Now a year older than even their famous oldsters’ love ballad, time appears on occasion similar to a snap-of-the fingers — here yesterday, then real-sudden-like, half-a-century later.
Tonight marks the 50th anniversary of a brand-new ballgame: ‘Fuck You — It’s My Fuckin’ Life.’
Or, way-more-lame, the first appearance of the Beatles on the Ed Sullivan Show
A spark indeed of a revolution that continues nowadays.
(Illustration found here).
In much retro-brain activity, seems to me the mid-1960s cultural tsunami-invasion from the UK concluded a two-act drama shifting the view of America, and in turn, the world. All of us in the boomer-age bracket — and are alive right now, of course — felt the initial cracks in the facade, which popped loud and clear ending the 1950s and the pre-second-world-war mentality just weeks before ‘England’s phenomenal pop combo‘ took the stage at 1697 Broadway, 53rd Street in New York City.
The assassination of JFK is considered one of the great events of history, and it was, but in actuality and in long-term consequence, Kennedy’s death signaled an end to the duplicity of Americana — we ain’t special, we just think we are. Camelot was phony, so the American Dream. And adding salt to the Dallas head-wound, youngsters started getting uppity.
Combined near-about together in history, Dallas and New York were end and beginning — the flimsy, flawed, black-and-white scenario was exploded-away into a more educated, and joyous appreciation of self.
On this Beatles-related anniversary, there’s tons of stories on the significance and whatnot of that first Sullivan episode. I did mine last November (read it here, if you’d like) and what impact it had on me and other peoples my age — focusing on the rail-car scene in “A Hard Day’s Night,” and John’s deadpan line to the financier/capitalist old guy, “Give us a kiss.”
(Written as “Gie’s a kiss“).
Kissing off the bullshit — we got rights, too. Even with down-to-there hair.
One good Beatles-anniversary story this morning comes from Michael Tomasky at the LA Times — he speaks to the reality of what really happened 50 years ago tonight.
A couple of points, first, we want loud:
But by the standards of the day, they were cacophonous.
Here’s how the Nation’s critic, Alan Rinzler, put it in 1964 after a Carnegie Hall concert.
In an article headlined “No Soul in Beatlesville,” Rinzler wrote that the music was “electrically amplified to a plaster-crumbling, glass-shattering pitch,” and was “loud, fast, and furious, totally uninfluenced by some of the more sophisticated elements” of the pop scene.
…
In that first wave, in early 1964, most adults mocked the group.
Highbrow derision came not just from the Nation but the New Yorker, the New Republic and the New York Times.
This music was dismissed as a little disease that would pass.
And it’s true that all this wasn’t seen as subversive yet.

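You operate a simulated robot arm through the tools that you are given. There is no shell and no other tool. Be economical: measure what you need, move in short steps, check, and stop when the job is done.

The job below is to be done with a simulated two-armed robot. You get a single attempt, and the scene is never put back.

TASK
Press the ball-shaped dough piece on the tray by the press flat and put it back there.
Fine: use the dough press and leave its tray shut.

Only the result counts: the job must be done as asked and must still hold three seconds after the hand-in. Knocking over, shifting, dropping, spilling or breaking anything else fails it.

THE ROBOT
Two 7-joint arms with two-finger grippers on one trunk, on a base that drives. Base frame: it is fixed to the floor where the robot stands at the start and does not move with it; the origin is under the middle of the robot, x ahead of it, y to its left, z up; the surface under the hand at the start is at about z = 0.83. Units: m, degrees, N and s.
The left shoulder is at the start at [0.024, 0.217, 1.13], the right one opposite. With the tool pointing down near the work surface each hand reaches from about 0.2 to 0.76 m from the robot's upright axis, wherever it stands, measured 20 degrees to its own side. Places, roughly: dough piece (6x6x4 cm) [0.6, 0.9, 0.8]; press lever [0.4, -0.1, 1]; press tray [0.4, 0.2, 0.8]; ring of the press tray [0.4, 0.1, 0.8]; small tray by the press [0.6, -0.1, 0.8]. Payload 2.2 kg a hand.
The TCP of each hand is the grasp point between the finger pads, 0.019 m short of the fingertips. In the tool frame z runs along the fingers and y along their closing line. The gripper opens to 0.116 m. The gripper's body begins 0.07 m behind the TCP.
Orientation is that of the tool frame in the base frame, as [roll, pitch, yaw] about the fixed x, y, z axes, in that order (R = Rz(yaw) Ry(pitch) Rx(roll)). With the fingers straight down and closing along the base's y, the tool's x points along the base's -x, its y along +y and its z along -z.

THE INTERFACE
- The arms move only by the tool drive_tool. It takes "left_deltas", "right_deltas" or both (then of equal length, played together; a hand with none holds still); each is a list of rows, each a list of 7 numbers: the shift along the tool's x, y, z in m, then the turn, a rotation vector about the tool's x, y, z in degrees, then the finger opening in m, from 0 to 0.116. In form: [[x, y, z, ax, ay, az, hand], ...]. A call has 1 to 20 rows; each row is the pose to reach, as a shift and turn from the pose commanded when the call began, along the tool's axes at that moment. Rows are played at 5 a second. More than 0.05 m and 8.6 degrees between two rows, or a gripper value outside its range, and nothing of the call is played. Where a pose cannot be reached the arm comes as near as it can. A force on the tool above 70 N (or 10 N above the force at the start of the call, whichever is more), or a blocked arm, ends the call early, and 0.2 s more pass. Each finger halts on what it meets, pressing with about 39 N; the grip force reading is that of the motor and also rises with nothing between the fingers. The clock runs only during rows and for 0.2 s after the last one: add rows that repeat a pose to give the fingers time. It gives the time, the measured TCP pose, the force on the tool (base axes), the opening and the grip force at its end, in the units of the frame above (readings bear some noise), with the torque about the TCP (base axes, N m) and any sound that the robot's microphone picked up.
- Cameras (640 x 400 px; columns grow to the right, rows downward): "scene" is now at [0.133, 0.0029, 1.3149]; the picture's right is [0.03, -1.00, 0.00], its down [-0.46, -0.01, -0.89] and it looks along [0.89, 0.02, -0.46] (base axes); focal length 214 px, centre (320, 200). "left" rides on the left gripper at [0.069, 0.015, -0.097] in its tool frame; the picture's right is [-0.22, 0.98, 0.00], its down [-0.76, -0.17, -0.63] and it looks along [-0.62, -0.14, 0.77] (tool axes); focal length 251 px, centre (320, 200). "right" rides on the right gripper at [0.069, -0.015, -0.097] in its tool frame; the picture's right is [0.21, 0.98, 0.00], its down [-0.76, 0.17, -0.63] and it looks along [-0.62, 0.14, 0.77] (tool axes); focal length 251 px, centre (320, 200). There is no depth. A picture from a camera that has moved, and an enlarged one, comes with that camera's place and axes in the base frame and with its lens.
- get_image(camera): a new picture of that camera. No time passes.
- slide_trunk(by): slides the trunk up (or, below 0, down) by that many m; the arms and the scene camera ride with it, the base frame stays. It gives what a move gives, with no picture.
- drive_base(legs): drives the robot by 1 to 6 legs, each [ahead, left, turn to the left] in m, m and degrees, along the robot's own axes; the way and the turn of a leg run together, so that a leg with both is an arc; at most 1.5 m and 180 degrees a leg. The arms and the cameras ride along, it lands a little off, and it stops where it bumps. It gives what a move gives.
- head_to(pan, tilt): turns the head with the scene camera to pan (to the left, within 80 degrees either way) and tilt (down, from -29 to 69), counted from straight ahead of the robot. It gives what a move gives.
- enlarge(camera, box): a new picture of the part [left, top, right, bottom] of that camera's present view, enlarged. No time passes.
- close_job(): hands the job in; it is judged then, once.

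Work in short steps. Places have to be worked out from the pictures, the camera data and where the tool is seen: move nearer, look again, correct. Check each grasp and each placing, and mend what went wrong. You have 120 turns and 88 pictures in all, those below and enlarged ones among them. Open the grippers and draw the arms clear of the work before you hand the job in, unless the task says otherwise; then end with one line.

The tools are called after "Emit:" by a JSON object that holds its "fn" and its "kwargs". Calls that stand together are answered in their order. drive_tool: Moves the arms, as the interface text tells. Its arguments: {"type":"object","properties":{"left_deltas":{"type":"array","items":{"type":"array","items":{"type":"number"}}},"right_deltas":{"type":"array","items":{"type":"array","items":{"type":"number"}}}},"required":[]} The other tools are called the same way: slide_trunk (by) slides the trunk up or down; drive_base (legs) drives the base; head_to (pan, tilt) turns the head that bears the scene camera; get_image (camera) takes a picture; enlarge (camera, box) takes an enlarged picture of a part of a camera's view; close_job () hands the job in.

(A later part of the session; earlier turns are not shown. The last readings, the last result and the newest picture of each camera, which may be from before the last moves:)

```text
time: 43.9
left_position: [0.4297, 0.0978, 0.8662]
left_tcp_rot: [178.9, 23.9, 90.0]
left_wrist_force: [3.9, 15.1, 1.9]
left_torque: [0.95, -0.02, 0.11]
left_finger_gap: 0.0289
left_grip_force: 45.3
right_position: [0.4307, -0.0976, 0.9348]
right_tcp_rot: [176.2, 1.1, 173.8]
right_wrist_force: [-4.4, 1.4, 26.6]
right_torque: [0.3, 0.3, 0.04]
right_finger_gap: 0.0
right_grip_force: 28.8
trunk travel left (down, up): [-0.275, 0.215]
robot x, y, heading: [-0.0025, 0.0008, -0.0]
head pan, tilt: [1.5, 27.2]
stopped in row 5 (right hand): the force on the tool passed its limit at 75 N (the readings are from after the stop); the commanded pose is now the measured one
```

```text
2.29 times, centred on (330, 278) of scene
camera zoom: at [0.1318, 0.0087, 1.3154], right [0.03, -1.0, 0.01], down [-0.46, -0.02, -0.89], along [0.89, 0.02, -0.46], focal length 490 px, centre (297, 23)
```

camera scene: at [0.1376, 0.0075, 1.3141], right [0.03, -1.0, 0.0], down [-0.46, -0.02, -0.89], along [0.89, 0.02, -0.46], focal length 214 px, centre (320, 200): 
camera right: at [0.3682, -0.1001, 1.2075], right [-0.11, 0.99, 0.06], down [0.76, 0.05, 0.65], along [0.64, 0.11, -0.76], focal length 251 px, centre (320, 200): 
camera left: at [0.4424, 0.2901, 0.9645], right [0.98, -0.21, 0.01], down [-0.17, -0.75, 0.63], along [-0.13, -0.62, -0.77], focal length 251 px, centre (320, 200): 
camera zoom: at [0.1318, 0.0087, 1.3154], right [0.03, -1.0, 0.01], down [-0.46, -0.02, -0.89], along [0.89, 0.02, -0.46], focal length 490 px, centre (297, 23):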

That would take another year or two, when the disease hadn’t abated but, rather, metastasized and started taking over the culture, becoming dangerous.
But just because it wasn’t seen as subversive doesn’t mean it wasn’t subversive.
The 1964 Beatles may not have been overtly anti-authority, but covertly, they certainly were.
They were even, in their way, political.
Their platform?
Joy, excitement, pleasure.
Within their aura, the future — that distant and sober thing for which the young people of 1964 were supposed to plan, so they could inherit the responsibility of upholding the greatest way of life the world had ever seen — evanesced.
That fact alone made many in the establishment nervous, and rightly so.
Shortly, in their wake, the Rolling Stones, the Who, the Kinks, whatnot, widened the nervous gap between fable and reality. In those weird days, I remember being greatly confused, made both angry and sad at the same time, upon hearing Dean Martin’s introduction for the Rolling Stones on the Hollywood Palace TV show in June 1964 — though, a fan of Martin’s, deep inside my naive, near-subconscious 15-year-old brain, I knew the guy was acting a douchebag-asshole.
My brain’s major problem back then, it appears after a finger-snap of 50 years later, was the confusion on ‘why?’